According to the European reference rules, the applicable social security scheme for employees and self-employed workers working simultaneously in different Member States is largely determined by whether or not they have "substantial activities" in their country of residence (i.e. at least 25% of their working time and/or remuneration). The increased frequency of telework could thus potentially lead to the application of the social security system of another Member State.

For example, this would be the case for an employee living in Belgium and working in the Netherlands. He normally works 80% of his time in the Netherlands (4 days a week) and 20% at home in Belgium (1 day a week). This employee is therefore subject to the Dutch social security system. Due to the corona crisis, this employee is now teleworking all week in Belgium. This new distribution of time means he exceeds the threshold of 25% of his working time in the country of residence (Belgium). The exercise of a substantial activity in Belgium means, in principle, that he will become subject to Belgian social security.

 

Government decision

In view of the exceptional circumstances, it has been decided that the periods of telework performed on Belgian territory solely as a result of COVID-19 by employees who habitually work cross-border will not be taken into account when determining the applicable social security legislation.

The same exception is made for posted workers who are blocked and therefore stay in the country of temporary employment for longer than the initially agreed duration, as well as for people who were supposed to start an activity on Belgian territory, but who are temporarily forced to work from their country of residence.

No formalities are required from either the employer or the employee. It is not necessary to report the changed work organisation to the NSSO, and the A1 certificates already issued will remain valid. However, the NSSO advises to sufficiently document this exceptional situation (written agreement, instructions by e-mail, etc.).

This decision is valid in Belgium from 13 March 2020 until the end of the exceptional measures (currently imposed until 5 April 2020). Thereafter, the situation will have to be rectified quickly. 

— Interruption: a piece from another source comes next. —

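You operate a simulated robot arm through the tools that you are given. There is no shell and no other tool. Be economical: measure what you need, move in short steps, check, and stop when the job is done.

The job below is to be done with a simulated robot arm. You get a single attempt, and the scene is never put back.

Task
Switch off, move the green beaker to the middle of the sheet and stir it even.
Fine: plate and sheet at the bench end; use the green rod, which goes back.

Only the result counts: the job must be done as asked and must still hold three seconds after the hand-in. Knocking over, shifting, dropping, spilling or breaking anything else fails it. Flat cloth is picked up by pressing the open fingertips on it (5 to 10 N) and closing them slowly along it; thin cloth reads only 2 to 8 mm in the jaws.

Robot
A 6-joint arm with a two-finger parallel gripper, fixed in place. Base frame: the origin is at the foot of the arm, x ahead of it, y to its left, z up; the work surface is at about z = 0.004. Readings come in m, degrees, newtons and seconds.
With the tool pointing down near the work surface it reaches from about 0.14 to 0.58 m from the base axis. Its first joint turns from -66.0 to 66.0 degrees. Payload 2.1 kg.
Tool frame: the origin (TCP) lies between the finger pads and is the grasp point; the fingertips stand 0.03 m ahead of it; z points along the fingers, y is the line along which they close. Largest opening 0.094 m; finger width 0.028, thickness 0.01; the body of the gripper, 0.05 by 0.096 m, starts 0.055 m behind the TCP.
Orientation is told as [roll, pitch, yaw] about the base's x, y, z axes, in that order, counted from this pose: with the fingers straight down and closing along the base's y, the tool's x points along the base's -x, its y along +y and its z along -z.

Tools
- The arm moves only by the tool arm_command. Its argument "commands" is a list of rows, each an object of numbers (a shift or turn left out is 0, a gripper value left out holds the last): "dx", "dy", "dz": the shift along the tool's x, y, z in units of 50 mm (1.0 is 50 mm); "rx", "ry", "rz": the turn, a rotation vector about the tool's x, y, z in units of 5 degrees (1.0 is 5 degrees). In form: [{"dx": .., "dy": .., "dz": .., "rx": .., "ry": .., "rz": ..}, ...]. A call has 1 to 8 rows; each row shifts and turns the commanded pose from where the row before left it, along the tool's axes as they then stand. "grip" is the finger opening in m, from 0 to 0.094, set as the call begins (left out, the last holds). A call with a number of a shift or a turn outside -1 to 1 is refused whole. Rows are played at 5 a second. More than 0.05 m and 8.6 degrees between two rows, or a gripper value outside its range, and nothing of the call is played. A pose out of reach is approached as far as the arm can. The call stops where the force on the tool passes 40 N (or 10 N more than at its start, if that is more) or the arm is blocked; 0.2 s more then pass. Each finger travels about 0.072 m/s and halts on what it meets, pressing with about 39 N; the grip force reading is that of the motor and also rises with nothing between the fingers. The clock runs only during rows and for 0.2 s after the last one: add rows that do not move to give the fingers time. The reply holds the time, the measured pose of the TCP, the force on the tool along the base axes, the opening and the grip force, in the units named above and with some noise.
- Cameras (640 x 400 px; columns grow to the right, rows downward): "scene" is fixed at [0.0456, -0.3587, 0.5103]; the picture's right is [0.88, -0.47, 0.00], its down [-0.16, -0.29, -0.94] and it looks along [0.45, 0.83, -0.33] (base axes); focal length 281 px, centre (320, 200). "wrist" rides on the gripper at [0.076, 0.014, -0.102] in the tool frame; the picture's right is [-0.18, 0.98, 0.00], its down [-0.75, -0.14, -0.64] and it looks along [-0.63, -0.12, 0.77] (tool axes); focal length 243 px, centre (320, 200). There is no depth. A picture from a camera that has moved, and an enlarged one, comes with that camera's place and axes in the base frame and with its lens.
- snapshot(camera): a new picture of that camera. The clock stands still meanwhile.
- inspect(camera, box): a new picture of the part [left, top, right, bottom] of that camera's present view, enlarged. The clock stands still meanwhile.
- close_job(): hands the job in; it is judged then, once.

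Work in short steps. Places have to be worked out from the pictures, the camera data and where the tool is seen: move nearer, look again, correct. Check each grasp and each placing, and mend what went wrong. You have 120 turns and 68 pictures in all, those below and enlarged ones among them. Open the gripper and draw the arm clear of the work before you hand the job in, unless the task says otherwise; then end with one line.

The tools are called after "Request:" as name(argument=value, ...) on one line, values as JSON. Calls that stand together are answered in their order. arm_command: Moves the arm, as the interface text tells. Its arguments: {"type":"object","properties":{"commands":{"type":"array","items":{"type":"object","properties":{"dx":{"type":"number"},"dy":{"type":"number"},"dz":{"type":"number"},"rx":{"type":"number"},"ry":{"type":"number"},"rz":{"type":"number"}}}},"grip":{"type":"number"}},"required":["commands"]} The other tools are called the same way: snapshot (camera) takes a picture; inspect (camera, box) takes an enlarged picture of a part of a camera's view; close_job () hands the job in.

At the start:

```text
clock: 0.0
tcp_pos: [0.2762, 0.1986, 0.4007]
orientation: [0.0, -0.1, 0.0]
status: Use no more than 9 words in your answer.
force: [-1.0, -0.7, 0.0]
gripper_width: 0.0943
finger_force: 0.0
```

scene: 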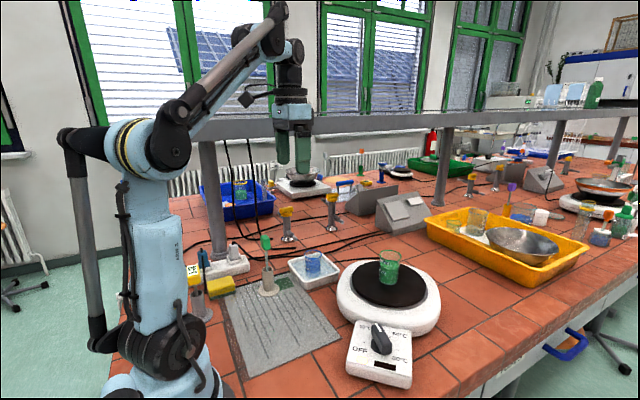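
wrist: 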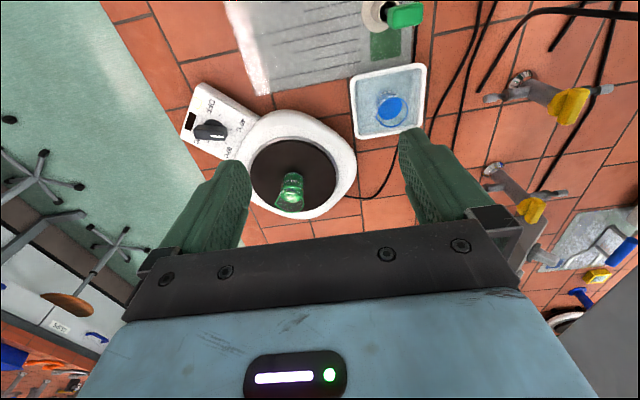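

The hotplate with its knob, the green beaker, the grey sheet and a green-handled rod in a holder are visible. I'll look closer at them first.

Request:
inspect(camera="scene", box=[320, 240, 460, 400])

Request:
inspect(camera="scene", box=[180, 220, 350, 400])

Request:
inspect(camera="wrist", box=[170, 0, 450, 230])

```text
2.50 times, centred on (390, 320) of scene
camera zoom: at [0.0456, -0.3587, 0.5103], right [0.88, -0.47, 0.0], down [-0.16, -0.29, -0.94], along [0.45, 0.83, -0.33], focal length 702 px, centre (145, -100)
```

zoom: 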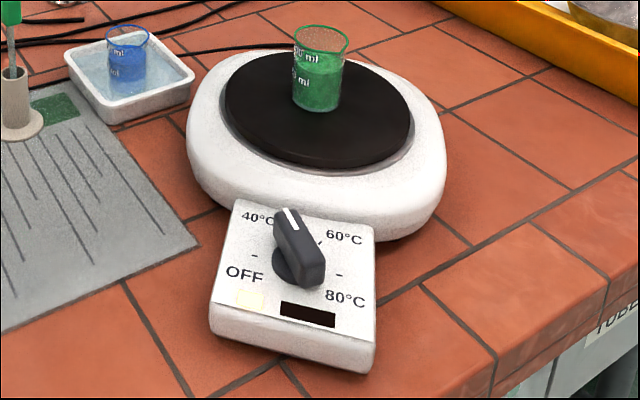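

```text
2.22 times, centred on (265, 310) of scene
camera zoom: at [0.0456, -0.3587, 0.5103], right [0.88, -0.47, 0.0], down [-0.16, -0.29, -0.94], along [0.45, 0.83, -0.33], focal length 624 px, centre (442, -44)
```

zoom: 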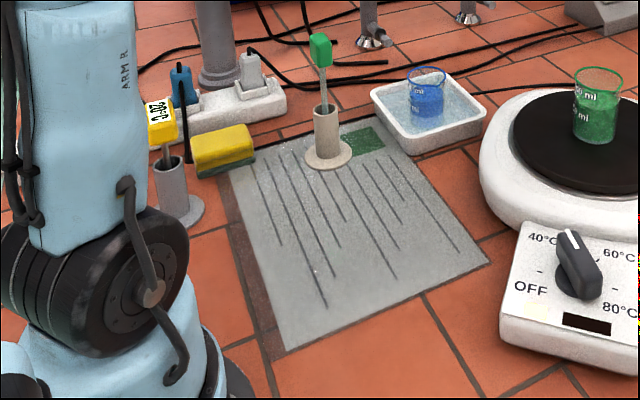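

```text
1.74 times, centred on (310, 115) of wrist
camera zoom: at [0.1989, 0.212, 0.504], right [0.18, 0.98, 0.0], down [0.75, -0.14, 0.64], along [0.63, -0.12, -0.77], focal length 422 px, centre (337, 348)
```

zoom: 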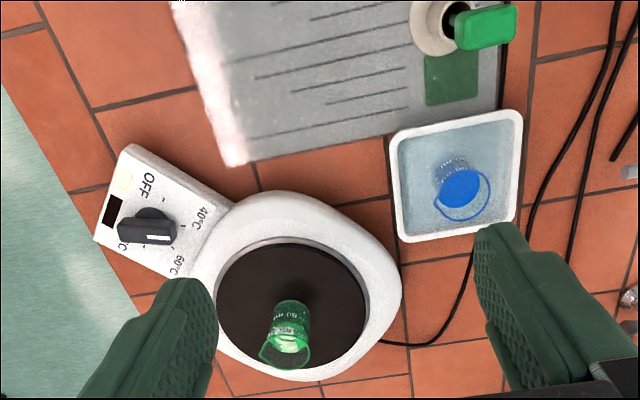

A similar policy seems to be in place in other Member States such as Luxembourg, France, Germany and Denmark.

Warning: this general measure does not cover situations involving third countries outside the European Economic Area or Switzerland. For these situations, the NSSO recommends contacting the Direction of International Relations, which will deal with the files on a case by case basis.

 

Limosa declaration

Finally, it was decided that there is no need to make a Limosa declaration for workers who habitually work in another Member State and who are now working from home in Belgium as a result of the emergency measures taken to limit the spread of the coronavirus.

In addition, it has been confirmed that Limosa declarations which have already been carried out but for which the place of employment does not correspond to the current place of teleworking should not be changed.